The other problem I have with flip-flops is that people walk in them wrong. If you watch a Japanese film like a Kurosawa period piece you will see that people don’t step when wearing backless sandals but rather shuffle their feet along the surface. The do this even when running which I assume takes a life time of practice. The annoying eponymous sound of the flip-flop is caused by people lifting their feet up off the ground instead of gliding their feet forward while keeping the sandal lightly in contact with the ground. Shuffling is actually safer when moving in an environment with unsure footing like a pool (watch how fishermen that work on lobster boats and the like walk. They don’t stride). I imagine that is the primary reason apart from convenience that flip-flops took off.
Our transition to more casual wear is partly a result of how clean and safe our modern physical environment has become. We don’t have to worry about our footwear or other clothing having to handle rough terrain, mud or horse manure on a regular basis. We no longer wear hats habitually because we work indoors out of the sun and rain.
Back when I worked at Apple with its relaxed dress code, it was a real effort to keep shoes of even the most minimal kind on people’s feet. Many were more comfortable bare foot and there wasn’t any practical reason preventing them from running around barefoot.
I expect this trend to continue.
Jonathan, I have never seen a more blatant bid for a Manolo-lanche.
Jonathan,
Dude! Even Ralf’s Germans would wear black socks with their sandles.

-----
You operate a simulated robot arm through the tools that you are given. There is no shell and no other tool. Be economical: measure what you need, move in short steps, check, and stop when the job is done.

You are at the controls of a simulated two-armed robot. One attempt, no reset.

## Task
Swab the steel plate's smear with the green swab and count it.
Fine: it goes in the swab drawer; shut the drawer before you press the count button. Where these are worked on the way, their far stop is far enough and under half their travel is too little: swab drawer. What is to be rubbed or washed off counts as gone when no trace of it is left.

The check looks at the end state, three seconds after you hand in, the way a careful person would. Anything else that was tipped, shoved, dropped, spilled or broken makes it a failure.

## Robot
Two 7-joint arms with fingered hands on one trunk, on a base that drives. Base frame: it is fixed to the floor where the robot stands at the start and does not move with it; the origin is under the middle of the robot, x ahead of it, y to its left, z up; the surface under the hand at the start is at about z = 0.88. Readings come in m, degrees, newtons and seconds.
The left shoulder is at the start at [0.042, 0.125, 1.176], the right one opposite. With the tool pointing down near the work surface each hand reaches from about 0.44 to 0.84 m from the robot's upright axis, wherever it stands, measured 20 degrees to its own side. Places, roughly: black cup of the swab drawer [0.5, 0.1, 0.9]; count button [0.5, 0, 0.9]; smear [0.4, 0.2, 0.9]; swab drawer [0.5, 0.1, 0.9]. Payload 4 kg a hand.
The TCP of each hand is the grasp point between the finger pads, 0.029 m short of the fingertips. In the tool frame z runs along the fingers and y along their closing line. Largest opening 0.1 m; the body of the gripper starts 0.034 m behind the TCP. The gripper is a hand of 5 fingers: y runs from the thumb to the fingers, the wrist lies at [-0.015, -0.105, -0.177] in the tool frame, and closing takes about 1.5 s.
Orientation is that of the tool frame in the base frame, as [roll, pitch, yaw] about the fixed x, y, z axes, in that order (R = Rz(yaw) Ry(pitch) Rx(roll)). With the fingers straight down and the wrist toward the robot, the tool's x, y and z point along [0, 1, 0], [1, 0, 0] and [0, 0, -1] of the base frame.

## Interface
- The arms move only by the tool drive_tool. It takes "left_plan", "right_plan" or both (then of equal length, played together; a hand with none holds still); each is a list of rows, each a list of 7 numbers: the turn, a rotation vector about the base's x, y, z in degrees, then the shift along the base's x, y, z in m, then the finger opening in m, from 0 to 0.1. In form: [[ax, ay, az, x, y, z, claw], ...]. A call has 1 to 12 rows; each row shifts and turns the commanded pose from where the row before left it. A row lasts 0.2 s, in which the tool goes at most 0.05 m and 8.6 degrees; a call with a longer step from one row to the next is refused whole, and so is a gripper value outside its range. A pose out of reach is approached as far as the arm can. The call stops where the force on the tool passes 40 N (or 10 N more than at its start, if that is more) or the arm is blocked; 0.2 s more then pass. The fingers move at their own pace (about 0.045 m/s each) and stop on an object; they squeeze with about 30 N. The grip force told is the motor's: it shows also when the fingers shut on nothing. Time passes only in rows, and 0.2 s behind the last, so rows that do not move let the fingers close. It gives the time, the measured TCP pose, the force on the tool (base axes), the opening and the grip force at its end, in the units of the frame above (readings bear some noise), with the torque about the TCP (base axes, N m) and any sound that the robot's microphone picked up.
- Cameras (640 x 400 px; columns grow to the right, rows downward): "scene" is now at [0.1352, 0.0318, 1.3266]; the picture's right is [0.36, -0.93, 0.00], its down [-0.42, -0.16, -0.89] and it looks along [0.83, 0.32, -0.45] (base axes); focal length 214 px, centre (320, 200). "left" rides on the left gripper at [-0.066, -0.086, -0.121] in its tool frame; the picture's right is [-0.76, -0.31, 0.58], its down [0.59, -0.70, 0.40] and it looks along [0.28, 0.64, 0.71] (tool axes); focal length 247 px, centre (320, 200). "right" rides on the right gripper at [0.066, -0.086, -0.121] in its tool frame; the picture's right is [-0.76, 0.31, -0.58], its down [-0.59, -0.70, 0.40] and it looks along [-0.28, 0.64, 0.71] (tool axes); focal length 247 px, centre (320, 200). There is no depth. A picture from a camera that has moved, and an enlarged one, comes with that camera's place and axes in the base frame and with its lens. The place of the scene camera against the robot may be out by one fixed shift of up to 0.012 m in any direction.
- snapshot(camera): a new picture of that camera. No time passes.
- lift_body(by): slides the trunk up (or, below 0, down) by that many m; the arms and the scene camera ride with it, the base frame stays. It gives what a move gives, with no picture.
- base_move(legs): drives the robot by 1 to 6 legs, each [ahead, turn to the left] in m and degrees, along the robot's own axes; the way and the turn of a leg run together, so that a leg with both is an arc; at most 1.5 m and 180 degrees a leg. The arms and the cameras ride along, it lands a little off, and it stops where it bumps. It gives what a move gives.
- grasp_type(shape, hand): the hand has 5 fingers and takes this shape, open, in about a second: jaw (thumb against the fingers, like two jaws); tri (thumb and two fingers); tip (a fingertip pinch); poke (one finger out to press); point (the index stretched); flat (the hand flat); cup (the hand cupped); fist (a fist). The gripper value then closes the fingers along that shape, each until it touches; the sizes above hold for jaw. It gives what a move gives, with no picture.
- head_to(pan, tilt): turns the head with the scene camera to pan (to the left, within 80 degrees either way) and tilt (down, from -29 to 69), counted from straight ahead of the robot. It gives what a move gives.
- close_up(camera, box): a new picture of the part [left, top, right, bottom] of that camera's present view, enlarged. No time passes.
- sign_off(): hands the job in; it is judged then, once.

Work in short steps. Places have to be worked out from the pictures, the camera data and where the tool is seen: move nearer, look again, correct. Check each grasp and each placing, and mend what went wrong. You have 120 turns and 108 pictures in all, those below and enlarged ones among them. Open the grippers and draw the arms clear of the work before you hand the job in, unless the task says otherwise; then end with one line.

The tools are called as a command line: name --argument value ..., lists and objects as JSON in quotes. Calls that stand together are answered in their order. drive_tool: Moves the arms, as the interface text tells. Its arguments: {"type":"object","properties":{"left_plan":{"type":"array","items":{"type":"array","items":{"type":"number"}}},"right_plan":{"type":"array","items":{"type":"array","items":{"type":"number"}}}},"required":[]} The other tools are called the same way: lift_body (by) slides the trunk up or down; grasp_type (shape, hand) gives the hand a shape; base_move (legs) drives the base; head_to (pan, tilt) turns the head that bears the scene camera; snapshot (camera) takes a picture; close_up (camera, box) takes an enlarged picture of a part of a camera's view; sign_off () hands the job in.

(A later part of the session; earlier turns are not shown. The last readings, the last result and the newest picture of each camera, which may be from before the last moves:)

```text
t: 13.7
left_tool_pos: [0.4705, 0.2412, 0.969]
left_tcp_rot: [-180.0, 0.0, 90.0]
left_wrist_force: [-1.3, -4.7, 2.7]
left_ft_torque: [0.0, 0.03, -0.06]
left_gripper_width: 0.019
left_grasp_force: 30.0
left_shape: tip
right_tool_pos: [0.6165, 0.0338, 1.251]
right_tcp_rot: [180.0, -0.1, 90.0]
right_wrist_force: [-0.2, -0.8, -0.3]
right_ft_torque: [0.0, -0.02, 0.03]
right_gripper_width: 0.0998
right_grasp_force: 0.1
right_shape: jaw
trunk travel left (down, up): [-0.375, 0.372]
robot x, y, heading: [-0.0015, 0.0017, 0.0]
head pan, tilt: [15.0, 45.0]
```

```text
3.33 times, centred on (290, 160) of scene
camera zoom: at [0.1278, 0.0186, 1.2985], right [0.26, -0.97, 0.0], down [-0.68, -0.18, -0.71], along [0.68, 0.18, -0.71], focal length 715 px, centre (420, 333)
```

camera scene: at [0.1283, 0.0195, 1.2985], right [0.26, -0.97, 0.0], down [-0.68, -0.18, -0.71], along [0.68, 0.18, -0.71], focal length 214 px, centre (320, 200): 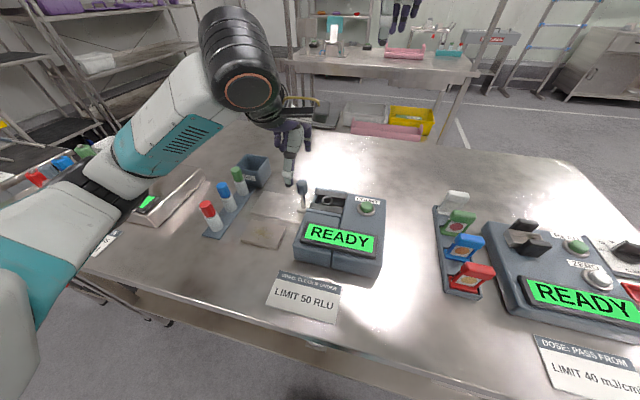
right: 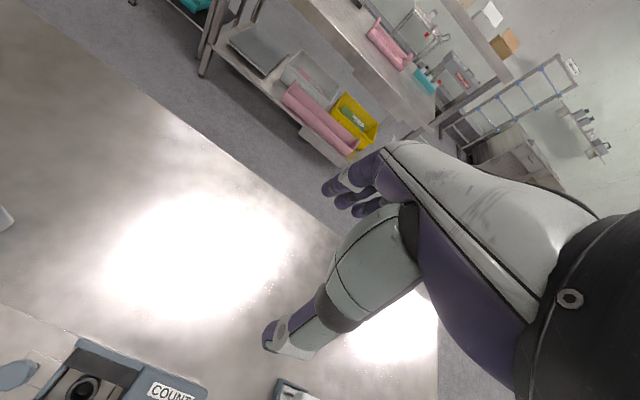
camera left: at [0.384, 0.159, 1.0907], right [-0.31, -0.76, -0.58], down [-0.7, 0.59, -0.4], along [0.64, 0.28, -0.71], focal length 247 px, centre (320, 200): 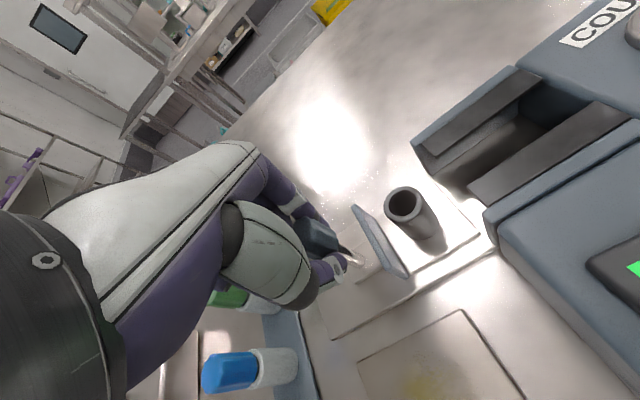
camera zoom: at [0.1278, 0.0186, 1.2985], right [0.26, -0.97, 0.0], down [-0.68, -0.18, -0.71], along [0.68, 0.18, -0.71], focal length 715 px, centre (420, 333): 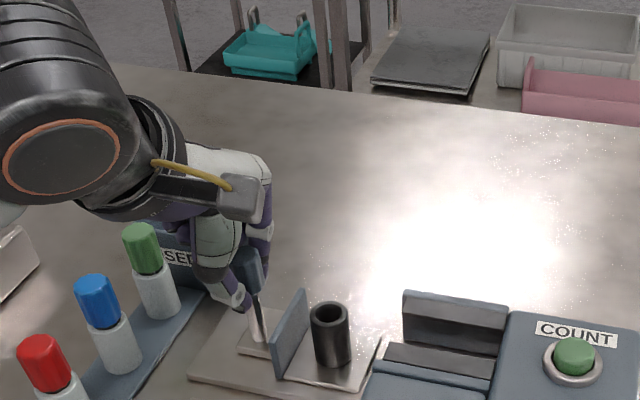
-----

You obviously have neither wife nor female offspring. If you did you would be forbidden, under pain worse than death, from wearing flip-flops or sandles with socks.
And man, what’s with the wedgie up your toe-cleavage their?!? Doesn’t that hurt?
I abandoned the sock with birkenstocks after undergrad. I only did in the winter though. I avoided wearing shoes unless it was rainy or the snow was melting.